Entrevistador: O que acontece depois que a Agência de Segurança Nacional define um usuário como “alvo”?

Snowden: Ele vira “propriedade” da Agência. Um analista fará um relatório por dia (ou noutra escala, baseada no sumário da exfiltração) sobre o que mudou no sistema, com os dados que não tenham sido compreendidos pelos leitores automáticos, os PCAPS [12] etc.. Nesse ponto, cada analista pode fazer o que achar melhor – a máquina do usuário-alvo já não pertence a ele: pertence ao governo dos EUA.



Notas de Rodapé

[1]  Para saber quem é, veja 6/6/2012, redecastorphoto em: Assange entrevista No. 8 – “Cypherpunks [1]” (Parte 1)”. [NTs]. 

[2] Ver sobre ela em: Laura Poitras 

[3]  Whistleblower, literalmente, é alguém que “toca o apito” e dá o alarme de uma situação de perigo iminente para todos. Se se diz que há “prisioneiros de consciência”, o whistleblower, atualmente, poderia ser dito “vazador de consciência”. [NTs].

[4]  “Estamos” = a Agência de Segurança Nacional dos EUA, NSA.

[5]  “Os [notificamos]” = [notificamos] autoridades dos outros países.

[6]  Os “Cinco Olhos Parceiros” são os serviços de inteligência de EUA, Grã-Bretanha, Austrália, Nova Zelândia e Canadá.

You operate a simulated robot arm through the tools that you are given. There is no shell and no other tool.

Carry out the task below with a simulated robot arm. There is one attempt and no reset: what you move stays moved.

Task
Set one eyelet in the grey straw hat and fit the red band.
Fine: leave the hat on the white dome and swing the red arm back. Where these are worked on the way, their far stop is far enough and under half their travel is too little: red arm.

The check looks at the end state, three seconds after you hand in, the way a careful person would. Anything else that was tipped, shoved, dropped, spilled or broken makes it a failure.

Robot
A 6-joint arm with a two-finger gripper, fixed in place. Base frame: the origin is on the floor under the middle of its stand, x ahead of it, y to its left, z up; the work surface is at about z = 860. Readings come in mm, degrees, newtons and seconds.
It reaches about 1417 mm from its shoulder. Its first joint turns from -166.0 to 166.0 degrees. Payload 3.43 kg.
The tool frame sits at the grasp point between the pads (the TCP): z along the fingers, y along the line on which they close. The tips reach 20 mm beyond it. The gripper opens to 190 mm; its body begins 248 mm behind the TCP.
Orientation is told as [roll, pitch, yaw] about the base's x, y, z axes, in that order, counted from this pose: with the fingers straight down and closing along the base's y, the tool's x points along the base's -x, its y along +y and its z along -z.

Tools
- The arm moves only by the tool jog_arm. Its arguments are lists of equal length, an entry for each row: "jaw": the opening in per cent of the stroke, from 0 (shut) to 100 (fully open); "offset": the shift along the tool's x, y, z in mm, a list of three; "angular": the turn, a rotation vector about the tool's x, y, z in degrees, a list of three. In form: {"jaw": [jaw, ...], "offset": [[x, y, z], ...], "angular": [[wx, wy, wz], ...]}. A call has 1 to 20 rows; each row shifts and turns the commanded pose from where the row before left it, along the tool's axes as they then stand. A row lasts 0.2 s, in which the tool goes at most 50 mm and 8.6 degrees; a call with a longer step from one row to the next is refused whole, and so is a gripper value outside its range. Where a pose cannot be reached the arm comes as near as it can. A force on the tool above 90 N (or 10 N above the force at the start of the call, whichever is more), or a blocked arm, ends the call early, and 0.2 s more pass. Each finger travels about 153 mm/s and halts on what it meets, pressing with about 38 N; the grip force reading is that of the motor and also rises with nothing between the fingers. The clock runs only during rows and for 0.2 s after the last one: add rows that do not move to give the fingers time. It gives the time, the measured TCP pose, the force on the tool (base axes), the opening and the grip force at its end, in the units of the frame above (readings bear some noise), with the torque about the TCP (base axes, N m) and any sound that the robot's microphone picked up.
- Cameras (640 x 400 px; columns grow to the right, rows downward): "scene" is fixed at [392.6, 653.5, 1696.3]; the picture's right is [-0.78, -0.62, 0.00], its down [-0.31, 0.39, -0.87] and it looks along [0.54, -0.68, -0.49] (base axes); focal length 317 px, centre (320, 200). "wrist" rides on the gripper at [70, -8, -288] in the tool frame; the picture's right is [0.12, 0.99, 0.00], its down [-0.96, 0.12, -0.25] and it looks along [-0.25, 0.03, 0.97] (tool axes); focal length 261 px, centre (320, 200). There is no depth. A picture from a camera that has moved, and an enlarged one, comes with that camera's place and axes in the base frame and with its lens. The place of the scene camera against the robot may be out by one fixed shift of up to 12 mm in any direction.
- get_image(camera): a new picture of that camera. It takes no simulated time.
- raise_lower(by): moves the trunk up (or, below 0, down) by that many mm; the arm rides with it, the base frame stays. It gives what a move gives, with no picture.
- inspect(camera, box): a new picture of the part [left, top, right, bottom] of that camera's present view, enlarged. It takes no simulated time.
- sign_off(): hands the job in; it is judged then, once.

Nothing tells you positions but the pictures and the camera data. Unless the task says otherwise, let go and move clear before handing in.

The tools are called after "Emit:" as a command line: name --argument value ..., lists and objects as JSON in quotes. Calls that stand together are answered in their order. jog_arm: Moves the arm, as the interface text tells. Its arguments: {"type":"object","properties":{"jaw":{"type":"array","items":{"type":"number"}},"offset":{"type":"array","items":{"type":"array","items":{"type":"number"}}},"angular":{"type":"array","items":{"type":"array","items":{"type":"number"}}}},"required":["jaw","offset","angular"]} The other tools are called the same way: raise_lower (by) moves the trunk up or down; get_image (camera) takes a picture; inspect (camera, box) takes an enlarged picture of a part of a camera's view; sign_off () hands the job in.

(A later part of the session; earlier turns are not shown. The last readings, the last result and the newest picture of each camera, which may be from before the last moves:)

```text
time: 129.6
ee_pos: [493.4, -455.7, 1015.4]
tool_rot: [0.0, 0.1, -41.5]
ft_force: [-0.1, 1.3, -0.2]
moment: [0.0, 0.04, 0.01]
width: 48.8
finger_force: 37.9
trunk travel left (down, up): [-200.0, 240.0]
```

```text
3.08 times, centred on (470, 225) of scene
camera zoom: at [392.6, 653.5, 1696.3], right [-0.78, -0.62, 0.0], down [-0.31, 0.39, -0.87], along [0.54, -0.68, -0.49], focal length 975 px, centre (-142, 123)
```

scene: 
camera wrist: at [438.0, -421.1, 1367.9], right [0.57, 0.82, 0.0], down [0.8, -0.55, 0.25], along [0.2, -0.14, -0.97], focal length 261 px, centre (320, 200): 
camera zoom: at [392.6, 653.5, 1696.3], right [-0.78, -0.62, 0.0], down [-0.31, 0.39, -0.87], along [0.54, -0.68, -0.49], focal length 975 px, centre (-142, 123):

[7]  “ICMP” = Internet Control Message Protocol. Snowden aqui oferece resposta técnica, mas é claro que se refere a todos os pacotes de dados enviados para a Grã-Bretanha e da Grã- Bretanha.

[8]  “Domésticos” = nos EUA.

[9]  Nesse contexto, “tasked” refere-se à coleção completa e armazenamento de metadados e conteúdo para qualquer dos identificadores localizados pela Agência de Segurança Nacional ou seus parceiros.

[10] “Metadados” podem incluir números de telefone, endereços de IP e tempo de conexão, dentre outras coisas. A revista Wired oferece excelente material sobre metadados em: Phew, NSA Is Just Collecting Metadata. (You Should Still Worry) (ing.).

[11]  No original: “The only one I personally know of that might get you hit untargeted are jihadi forums” [NTs].

[12]  “PCAPS” é uma abreviatura da expressão packet capture [captura de pacotes de informações ou dados].